Although the need for social and economic liberty in both theories stands out as a noble gesture for the creation of both ideologies, the authors fail to provide viable solutions with fewer negative effects than the maintenance of the status quo creates. The happiness of the majority, which is one of the significant elements in both theories, receives support from other philosophers, but both authors fail in its execution. Regardless of the limitations, the manuscripts by both Marx and Bakunin provide good points regarding the development of government and means of reducing class conflict in modern-day societies all over the world.


Bakunin, M. (1950). Marxism, Freedom, and the State. London, UK: Freedom Press.

Callcut, D. (2009). Mill, sentimentalism, and the problem of moral authority. Utilitas, 21(1), 22-35.

Hampton, J. (1986). Hobbes and the Social Contract Tradition. New York, NY: Cambridge University Press.

Heywood, A. (2012). Political Ideologies: An Introduction. Basingstoke, UK: Palgrave Macmillan.

Kreijen, G. (2002). State, Sovereignty, and International Governance. Oxford, UK: Oxford University Press.

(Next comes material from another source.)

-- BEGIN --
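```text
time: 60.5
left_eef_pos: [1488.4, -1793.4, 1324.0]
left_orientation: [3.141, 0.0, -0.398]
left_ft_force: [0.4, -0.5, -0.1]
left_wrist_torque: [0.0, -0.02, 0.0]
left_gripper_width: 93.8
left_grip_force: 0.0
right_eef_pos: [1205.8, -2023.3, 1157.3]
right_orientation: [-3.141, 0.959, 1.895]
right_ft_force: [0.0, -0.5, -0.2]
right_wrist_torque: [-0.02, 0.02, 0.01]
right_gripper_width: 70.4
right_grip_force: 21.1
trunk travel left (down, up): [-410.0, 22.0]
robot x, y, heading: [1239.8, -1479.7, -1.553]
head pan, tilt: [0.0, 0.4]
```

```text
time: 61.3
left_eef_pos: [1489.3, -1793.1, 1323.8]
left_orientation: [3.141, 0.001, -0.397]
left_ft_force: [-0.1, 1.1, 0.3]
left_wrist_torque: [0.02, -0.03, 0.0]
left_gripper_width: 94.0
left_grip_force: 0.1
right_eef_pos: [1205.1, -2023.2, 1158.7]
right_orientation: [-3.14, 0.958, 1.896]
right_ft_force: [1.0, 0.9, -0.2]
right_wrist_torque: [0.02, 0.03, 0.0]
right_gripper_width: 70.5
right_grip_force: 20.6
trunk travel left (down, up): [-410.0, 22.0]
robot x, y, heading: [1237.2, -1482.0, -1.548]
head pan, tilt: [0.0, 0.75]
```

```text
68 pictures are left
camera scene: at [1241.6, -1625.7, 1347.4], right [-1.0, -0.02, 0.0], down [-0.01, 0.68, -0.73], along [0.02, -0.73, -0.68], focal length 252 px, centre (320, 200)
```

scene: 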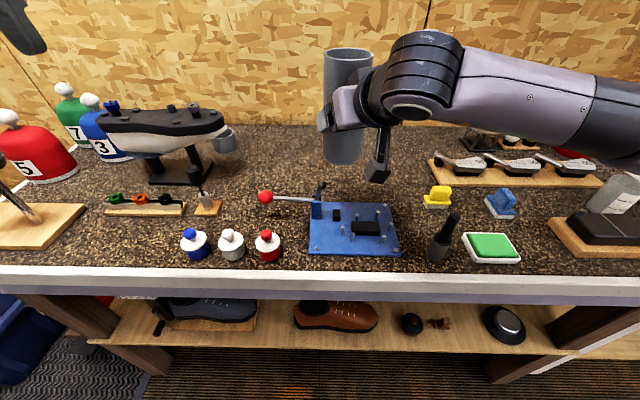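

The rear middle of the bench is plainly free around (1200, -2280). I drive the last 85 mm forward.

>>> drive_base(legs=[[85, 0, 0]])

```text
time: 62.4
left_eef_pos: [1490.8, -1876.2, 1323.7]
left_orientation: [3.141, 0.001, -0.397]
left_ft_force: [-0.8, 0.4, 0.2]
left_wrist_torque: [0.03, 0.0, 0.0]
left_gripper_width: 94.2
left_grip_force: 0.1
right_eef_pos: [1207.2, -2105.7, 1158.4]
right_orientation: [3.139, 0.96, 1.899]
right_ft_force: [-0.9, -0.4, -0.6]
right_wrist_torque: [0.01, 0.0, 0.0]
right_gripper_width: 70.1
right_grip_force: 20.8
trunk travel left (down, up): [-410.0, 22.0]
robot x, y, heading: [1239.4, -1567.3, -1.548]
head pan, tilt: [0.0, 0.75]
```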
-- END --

Lukes, S. (2008). Moral Relativism (Big Ideas/ Small Books). London, UK: Picador Publishing.

Markell, P. (2003). Bound by Recognition. Upper Saddle River, NJ: Princeton University Press.

Marx, K., & Engels, F. (1948.) The Communist Manifesto. New York, NY: International Publishers.

Mill, S., & Bentham, J. (2004). Utilitarianism and other essays. London, UK: Penguin Books.

Sartorious, R. (2009). Individual Conduct and Social Norms: A Utilitarian Account of Social Union and the Rule of Law. Charleston, CA: BookSurge Publishing.

Scott, J. (2000). England’s Troubles: Seventeenth Century English Political Instability in European Context. Cambridge, UK: Cambridge University Press.